**To do**:
- A) Show the exact text of the text to read starting from "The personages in" and stopping at the end of "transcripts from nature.".
- B) Could you carry on with the text to read from where it ends?

**Data**:

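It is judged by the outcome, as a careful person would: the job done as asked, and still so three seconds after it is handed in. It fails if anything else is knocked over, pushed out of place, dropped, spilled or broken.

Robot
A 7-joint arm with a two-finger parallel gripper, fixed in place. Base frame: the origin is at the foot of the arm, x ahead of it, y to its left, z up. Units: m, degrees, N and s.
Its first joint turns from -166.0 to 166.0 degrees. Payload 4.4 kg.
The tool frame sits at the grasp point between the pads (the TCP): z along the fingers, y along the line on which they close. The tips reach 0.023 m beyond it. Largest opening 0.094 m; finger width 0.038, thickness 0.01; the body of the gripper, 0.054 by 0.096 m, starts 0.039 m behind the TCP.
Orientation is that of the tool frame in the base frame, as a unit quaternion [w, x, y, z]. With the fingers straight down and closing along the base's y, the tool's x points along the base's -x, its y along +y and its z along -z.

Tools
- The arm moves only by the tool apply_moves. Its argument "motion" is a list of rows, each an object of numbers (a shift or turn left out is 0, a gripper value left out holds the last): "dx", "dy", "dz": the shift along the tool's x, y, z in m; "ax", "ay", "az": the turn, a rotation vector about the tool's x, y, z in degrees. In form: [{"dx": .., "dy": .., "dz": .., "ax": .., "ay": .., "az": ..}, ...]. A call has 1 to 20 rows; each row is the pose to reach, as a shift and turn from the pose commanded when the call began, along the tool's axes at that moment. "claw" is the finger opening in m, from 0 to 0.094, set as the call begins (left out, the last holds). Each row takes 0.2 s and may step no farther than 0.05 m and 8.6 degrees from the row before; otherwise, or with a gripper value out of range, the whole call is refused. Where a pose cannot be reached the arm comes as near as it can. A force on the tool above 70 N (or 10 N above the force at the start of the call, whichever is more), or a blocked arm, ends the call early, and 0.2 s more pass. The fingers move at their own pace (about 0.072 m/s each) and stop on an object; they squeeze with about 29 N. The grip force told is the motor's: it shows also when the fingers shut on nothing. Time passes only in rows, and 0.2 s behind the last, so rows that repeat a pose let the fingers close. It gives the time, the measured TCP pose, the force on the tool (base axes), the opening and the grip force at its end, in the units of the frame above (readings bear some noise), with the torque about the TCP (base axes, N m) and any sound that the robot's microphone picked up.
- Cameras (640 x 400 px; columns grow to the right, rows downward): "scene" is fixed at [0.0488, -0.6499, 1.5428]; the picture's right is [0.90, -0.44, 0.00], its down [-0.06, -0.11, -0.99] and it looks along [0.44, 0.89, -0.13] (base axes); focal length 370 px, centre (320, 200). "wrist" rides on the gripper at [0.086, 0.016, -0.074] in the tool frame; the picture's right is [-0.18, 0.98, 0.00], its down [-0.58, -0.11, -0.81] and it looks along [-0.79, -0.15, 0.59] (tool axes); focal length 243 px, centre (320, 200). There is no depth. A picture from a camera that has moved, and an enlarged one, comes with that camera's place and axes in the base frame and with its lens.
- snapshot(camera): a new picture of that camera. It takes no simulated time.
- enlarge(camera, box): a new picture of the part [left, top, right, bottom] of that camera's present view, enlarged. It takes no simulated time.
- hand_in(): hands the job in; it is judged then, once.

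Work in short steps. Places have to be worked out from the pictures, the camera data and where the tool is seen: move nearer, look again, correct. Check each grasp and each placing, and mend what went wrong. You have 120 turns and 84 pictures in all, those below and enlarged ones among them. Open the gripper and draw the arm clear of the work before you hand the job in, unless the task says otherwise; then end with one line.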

**Text to read**:
I.—TROLLOPE'S MRS. PROUDIE

NO ONE WHO HAS LIVED FOR ANY length of time in a cathedral town can fail to appreciate the perfection of Anthony Trollope's Barchester series of novels. In my opinion no more artistic achievement than the creation of Barchester and its people exists on the same scale in the English language. I do not think that there is a false note in any scene—a crude tone in any character. Certainly no writer ever dealt with the members of any profession with such completeness and without ceasing to interest a reader from page to page, from chapter to chapter, from volume to volume. Fancy any writer venturing upon five long novels with all the chief characters solicitors or solicitors' wives and daughters! Fancy a dozen medical men stethoscoping their way through a thousand closely printed pages! We know what military novels we have been treated to from time to time—stuff to send guffaws round every mess-room—as crude as the red of the tunics that gave the marksmen of other armies every chance in the old days.

The personages in Barchester Towers, The Warden, and The Last Chronicle of Barset are such finished pieces of characterisation that they strike one as being photographs from life. One feels that the author must have had intimate acquaintance with the originals of his portraits, as well as with their entourage, before he could produce such transcripts from nature.

I suppose there was a good deal of speculation when the Barchester novels were appearing as to the identity of the various cathedral dignitaries. It seems to me that such a “placing” of the people was inevitable. But an example was given me of the artistic way in which Trollope went to work in the case of one of his best remembered characters that let me see what a master of his art he was. I was some years under twenty when The Last Chronicle fell into my hands: it was the first novel of Trollope's that I read, so that was the first acquaintance I had with Mrs. Proudie. Before I had got through many chapters I knew that I was listening to the voice of the wife of an Irish Prelate—a lady whose character and temperament had been a twenty years' tradition in the household of which I was a member, and whose reputation had followed her from one city to another. The more I read of the book the more impressed I was that this lady had been the model for Mrs. Proudie in spite of the fact that the two had practically nothing in common—nothing except the essentials that go to make up a character.

**Responses to the tasks**:
- A)
The personages in Barchester Towers, The Warden, and The Last Chronicle of Barset are such finished pieces of characterisation that they strike one as being photographs from life. One feels that the author must have had intimate acquaintance with the originals of his portraits, as well as with their entourage, before he could produce such transcripts from nature.

- B)
Mrs. Proudie was a plain, rather stout little woman, but my Mrs. Proudie was a tall, slight, and undoubtedly beautiful woman, even when middle-aged—the most perfect type of the traditional aristocrat. It would have been impossible for her to do any of the pettifogging of Trollope's vulgar person, in the way that Mrs. Proudie did it, but it was quite clearly understood—by no one better than the Bishop himself—that she was the ruler of the diocese. She was the mother of a family every member of which was remarkably good-looking; but Trollope laid emphasis upon the commonplace daughters of the Proudies.

Only an artist of the highest rank could create a character such as Mrs. Proudie from the suggestions he had derived from the rumours respecting our Bishop's wife, and only an artist of the highest rank could create a personage which compelled all readers who knew the original to recognise the source of his inspiration and feel certain of its identity in spite of the absence of all outward marks of identification.

For several years after reading the Barchester series I was accustomed to hear people in the neighbourhood in which I lived refer to the Bishop's wife as Mrs. Proudie—several clergymen certainly did so; but quite fifteen years had passed before I heard that, previous to his writing Barchester Towers, the author had been stationed in the same neighbourhood as an Inspector in the Post Office Department.

“In those days,” said my informant, who had served under Trollope, “the Bishop's wife was at the height of her fame. Every one was talking about her and the way she kept the poor Bishop under her thumb. We expected that Mr. Trollope would make something out of her.”

When I asked him how he could reconcile the difference between Mrs. Proudie and the other lady—how he could reconcile Mrs. Proudie's death in The Last Chronicle with the other's still active life, he told me that he had never read any of Trollope's books: the only writings of Trollope that had come under his cognizance were the official reports which he made to the head of the Department!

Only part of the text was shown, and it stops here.